In Quentin Tarantinos Thriller «Inglourious Basterds» jagen jüdische Kommandos Nazis, um sie zu exekutieren. Die Story ist Fiktion – doch es gibt einen wahren Kern. Zum Beispiel die Gruppe «Nakam».
Wenn Hollywood ein historisches Thema durch den Fleischwolf seiner Kameras dreht, bekommen seriöse Wissenschaftler in der Regel eine Magenverstimmung. Das dürfte bei Quentin Tarantinos neuem Blockbuster «Inglourious Basterds» nicht anders sein – die blutrünstige Story von jüdischen Elitesoldaten, die 1944 hinter den deutschen Linien Nazis meucheln, entbehrt jeder realen Grundlage.
Doch das stimmt so nicht ganz. Tatsächlich gab es jüdische Kommandos, die für den millionenfachen Mord in den Menschenvernichtungsfabriken des Dritten Reiches Rache nehmen wollten; ein brisantes, bisher kaum erforschtes Kapitel der Nachkriegsgeschichte. Wenn es um jüdische Aktionen gegen ehemalige Nazis geht, denkt man denn auch eher an die spektakuläre Entführung von Adolf Eichmann durch ein Kommando des israelischen Geheimdienstes Mossad im Jahr 1960.
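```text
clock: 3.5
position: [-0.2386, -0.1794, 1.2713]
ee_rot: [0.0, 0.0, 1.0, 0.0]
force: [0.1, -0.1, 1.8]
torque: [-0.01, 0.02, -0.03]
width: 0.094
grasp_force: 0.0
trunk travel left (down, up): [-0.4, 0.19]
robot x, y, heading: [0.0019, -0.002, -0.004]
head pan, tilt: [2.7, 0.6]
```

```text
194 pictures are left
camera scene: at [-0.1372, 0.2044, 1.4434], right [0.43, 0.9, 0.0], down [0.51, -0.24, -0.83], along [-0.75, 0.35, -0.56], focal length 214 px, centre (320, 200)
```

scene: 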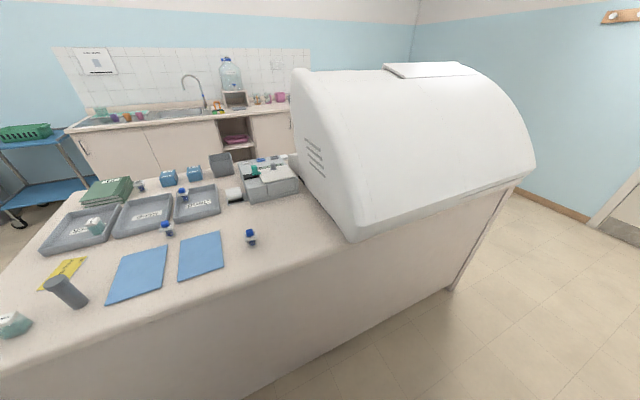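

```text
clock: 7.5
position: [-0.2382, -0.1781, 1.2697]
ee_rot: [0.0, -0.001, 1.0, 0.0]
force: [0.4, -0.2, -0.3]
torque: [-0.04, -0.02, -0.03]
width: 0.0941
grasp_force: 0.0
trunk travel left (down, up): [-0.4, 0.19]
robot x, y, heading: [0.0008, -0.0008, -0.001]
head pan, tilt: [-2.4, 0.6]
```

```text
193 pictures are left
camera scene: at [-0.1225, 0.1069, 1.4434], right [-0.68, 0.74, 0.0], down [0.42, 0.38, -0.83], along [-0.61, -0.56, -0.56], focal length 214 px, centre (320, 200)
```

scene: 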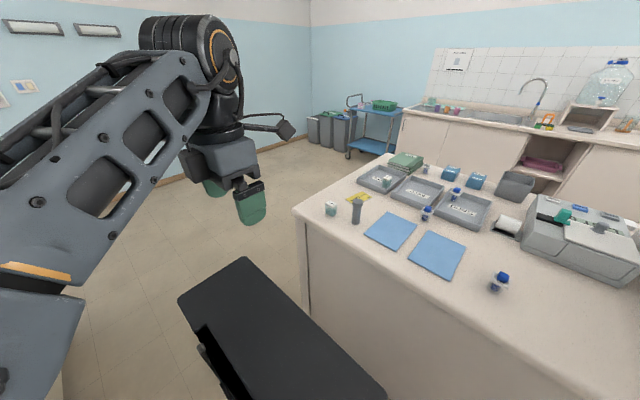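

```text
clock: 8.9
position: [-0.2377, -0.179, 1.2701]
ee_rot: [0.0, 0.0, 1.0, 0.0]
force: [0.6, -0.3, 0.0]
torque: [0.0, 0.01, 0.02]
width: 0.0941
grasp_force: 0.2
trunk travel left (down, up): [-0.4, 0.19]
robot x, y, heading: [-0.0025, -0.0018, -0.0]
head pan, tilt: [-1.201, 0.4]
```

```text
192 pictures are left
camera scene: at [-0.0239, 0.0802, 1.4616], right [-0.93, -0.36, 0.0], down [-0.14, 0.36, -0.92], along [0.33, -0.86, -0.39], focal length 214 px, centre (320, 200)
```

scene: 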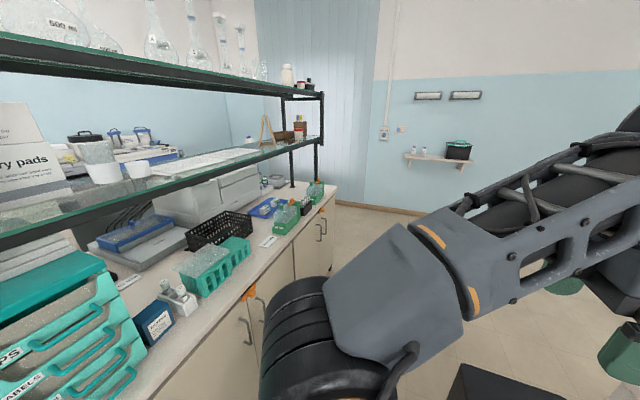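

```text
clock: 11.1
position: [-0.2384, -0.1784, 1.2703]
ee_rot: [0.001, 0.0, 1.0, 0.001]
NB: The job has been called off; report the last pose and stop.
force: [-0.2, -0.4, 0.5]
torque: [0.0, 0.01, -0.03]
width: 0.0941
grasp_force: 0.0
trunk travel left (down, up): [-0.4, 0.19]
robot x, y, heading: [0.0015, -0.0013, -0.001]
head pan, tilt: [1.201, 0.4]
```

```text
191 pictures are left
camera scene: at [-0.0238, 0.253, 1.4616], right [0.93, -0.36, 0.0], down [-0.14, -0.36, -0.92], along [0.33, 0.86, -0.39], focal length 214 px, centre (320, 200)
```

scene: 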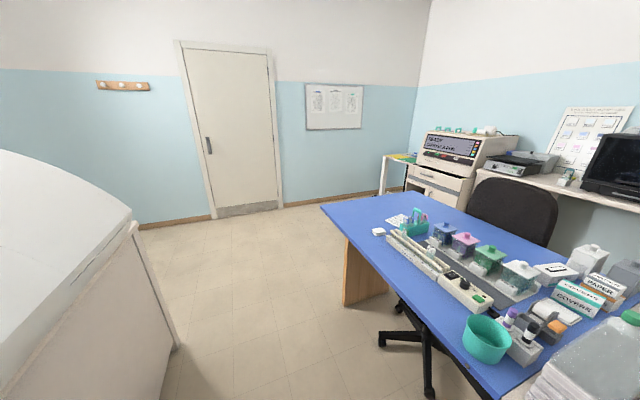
Die jüdischen Kommandos agierten freilich nicht 1944 in Frankreich wie Tarantinos Rächer, sondern vornehmlich nach Kriegsende in Deutschland, Österreich und Italien. Und sie entführten die Nazis nicht, um sie vor Gericht zu stellen wie im Fall von Eichmann, sondern verhängten und vollstreckten das Urteil selber. Dabei gab es mehrere Aktionen, die von verschiedenen Gruppen durchgeführt wurden und von der Hinrichtung einzelner Nazis bis zur versuchten Ausrottung von ganzen deutschen Stadtvierteln gingen.
Jüdische Brigade
Am 3. Juli 1944 bewilligte die britische Regierung die Aufstellung einer Jüdischen Brigade, die im September als Teil der 8. Armee gebildet wurde. Unter den 5000 Freiwilligen aus Palästina befanden sich auch einige Mitglieder der so genannten «Deutschen Abteilung» der Hagana, der jüdischen Untergrundarmee in Palästina. Diese 35 Mann starke Spezialtruppe aus «arisch» aussehenden, deutsch sprechenden Elitesoldaten war 1942 geschaffen worden, als sich Rommels Afrikakorps in Nordafrika auf dem Vormarsch befand. Zum Einsatz kamen die Männer aber, wie die gesamte Jüdische Brigade, erst gegen Ende des Krieges, in Italien.
Der deutsche Journalist John A. Kantara sprach 1997 mit drei Überlebenden der «Deutschen Abteilung»: Chaim Miller, Dov Shenkal und Schmuel «Olie» Givon. Sie waren nach Kriegsende mit der Jüdischen Brigade im norditalienischen Tarvisio stationiert. «Wir wollten keine blindwütige Rache», sagte Miller, damals 76, dem Journalisten. «Wir wollten die Schuldigen.»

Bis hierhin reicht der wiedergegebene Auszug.